**Data segment:**

** Begin **

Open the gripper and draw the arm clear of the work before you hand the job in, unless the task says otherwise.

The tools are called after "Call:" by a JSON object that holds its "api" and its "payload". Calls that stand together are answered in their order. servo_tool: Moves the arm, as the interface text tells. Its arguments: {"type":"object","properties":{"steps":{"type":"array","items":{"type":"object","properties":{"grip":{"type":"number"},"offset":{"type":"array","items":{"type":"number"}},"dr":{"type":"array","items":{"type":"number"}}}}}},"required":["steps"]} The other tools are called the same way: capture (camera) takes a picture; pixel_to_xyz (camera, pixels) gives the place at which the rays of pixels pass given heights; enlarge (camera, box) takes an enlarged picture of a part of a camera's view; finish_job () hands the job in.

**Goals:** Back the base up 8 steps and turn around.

** End **

**Excerpt provided:**
** Begin **

ACT Party
The Politics of COVID has shown how desperately New Zealand needs honest conversations. The Prime Minister failed, requiring a third of the country to go under house arrest, and is reported as a hero.
Here’s some real chutzpah: She triumphally announces that enough vaccine for 30,000 people (0.6 per cent of the team of five million) has landed at Auckland Airport (where the outbreak appears to have started). The same day the 15 millionth Briton has been vaccinated, along with citizens of 77 other countries where vaccination has started.
It’s not that only countries with people dying had vaccinated. Singapore began vaccinating all front-line air and maritime workers this time last month. Had New Zealand taken the same approach, we probably wouldn’t be in lockdown because our border workers would be less vulnerable to COVID-19.
That media reported the arrival of the vaccine like bread and circuses of ancient times shows how we lack Honest Conversations about our future. When mediocre performance can be obscured by a brazen communications strategy, we have little hope for improvement.

** End **

**Goals:**
a – What does the excerpt provided say from "That media reported" through "hope for improvement."? Give the exact wording.
b – Produce the text that comes next in the excerpt provided.

**Answers for the tasks:**
a –
That media reported the arrival of the vaccine like bread and circuses of ancient times shows how we lack Honest Conversations about our future. When mediocre performance can be obscured by a brazen communications strategy, we have little hope for improvement.

b –
There is a better way, and we’ve been saying it since August. ACT’s five-point plan for responding to COVID-19 remains good advice. If the Government had taken it on board last year we wouldn’t be in lockdown, but here we are.
At the heart of the Government’s failings is a failure to organize. How you organize is how you execute, and the Government organized around the Ministry of Health.
As we said last August, “ACT would establish a specialist multi-disciplinary epidemic response unit… The Ministry of Health has a charismatic leader but not the ability to deliver…” We didn’t know that, the next month, Heather Simpson and Brian Roche would report to the Government.
All stakeholders we spoke to had difficulties at times, with the level or quality of the engagement between government agencies, between the Ministry of Health and the private sector, and between different agencies within the health sector.
We only found this out when the Government cynically dumped the damning report on the Friday afternoon before Christmas.
ACT said that the Government should augment its approach with technology. Imagine if the Government had implemented COVID-card, thermal imaging at the airport, and saliva testing, used in other countries.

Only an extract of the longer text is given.